I received tons of french books from my lovely mother for xmas and the first i read was this one: L’amour et les forêts, by Eric Reinhardt. I choose to read this book first because of the title, that I found poetical. I read the book in 2 evenings, so good it was. I was sceptical at first: the 20 first pages were boring, long descriptions that were not getting anywhere and suddently, POUF the story began and I couldn’t stop reading.
This is a book about the destructive relationships, self-esteem, moral torture, pride and above all, a story of today, thousands of women fighting in silence to survive within a golden cage. The main character, Bénédicte, lives a life in the shadow of a strong and bad man, and the story is all about her way to make it look normal. The story seems easy at the beginning but it grows harder and harder, making the book hard to lay down, you just have to finish it and know how it went.
I liked very much the writing as well: this book seemed almost modern, with meetic, sms and internet but I think that this feeling will dissapear in 2 years. It was a real step toward modernity though that Eric Reinhardt made in this book, when you compare to other french litterature from 2000 and now: when I read them, I often feel like they were written in the 90’s and this is boring. It seems that litterature is too pretty to be willing to be modern. It often doesn’t describe how it is for real, but keep on thinking that people still use phone attached on the wall to communicate. I liked L’amour et les forêts a lot for this try of getting more modern.
The langage as well was modern, even if I disliked the fact that the author wrote the “young” words in italic. I don’t know if it was an help for older readers or what, but it was unnecessary to me.
At the end of my reading, I was happy to have read this good book, talking about a difficult topic without any taboo but I also felt sad for all these women living this kind of life.
The topic of this book reminds me of the podcast I listened to the other day, from Les Pieds sur Terre called Allo Ménie! -I listen to tons of podcasts and I wrote about it the other day, if you want some inspiration yourself- Allo, Ménie was a radio program, sent between 1967 and 1982 when people could anonymously write or call to ask questions, often about relationships and sexuality to Ménie Grégoire, who was the program leader.
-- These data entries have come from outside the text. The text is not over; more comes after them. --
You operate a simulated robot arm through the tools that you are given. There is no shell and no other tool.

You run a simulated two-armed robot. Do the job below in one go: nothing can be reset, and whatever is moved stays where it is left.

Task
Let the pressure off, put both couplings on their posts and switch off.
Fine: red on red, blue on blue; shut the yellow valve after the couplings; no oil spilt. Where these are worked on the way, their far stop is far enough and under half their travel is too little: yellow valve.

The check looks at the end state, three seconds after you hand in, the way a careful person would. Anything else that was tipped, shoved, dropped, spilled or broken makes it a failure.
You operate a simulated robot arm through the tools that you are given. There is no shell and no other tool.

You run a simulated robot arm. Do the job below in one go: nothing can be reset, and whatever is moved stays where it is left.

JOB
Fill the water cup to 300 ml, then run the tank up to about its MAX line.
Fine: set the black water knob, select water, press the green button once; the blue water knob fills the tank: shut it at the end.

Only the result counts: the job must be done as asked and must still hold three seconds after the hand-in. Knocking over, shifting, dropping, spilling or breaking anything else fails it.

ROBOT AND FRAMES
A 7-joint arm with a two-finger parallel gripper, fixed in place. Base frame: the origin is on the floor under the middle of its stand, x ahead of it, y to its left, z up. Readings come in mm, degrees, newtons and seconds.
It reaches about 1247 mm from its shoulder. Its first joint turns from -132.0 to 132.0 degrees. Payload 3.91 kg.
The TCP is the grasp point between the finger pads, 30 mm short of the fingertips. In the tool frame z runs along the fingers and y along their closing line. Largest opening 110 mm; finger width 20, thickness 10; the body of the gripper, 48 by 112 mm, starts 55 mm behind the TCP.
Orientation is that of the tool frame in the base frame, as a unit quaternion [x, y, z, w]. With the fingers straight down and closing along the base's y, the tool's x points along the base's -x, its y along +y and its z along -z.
I had never heard that program live, since it stopped the year I was born. In the podcast, they just introduce what the program was about and they just play extracts from it, without commentating any of it. When I began the listening, I thought “oh, cool that there was a program to talk about sexuality and stuff, so early” but then, I changed my mind.
In a couple of extracts, women call and ask questions, where they often are kind of victims, and don’t know how to say no to their husband in a proper way. This is often about getting pregnant all the time and not willing to have 10 kids to feed, at this time where the contraceptive pill was not very common. The women calling were mostly talking about men that did not care how they felt when making love, or if they wanted to make love at all.
There is also this woman, talking about how she desires her husband and how he refused to sleep with her at all after they got their 2 children. This woman had so far lived 15 years without any sex with her husband and without being able to talk about it with anyone. The answer that Ménie gave to her was pretty chocking to me. It was, in a short version, “you have a problem with your sexuality and may be a nymphomaniac”. I thought of this poor woman, who was trying to make everything work, called the program to get any help and instead, she got a ton of debts, and the advice to go to the psychologist to cure her mental trouble. I mean, isn’t it normal to get love by her husband, when you are married?
In the podcast, you hear just a few parts of 15 years of program, but these few parts let me think that I would have switched the radio off, if I had been an adult at this time. The answers the “specialists” gave to these women were so conservative, degradating and so on.
Anyway, read this book, L’amour et les forêts, by Eric Reinhardt, it gets a 4,5 of 5!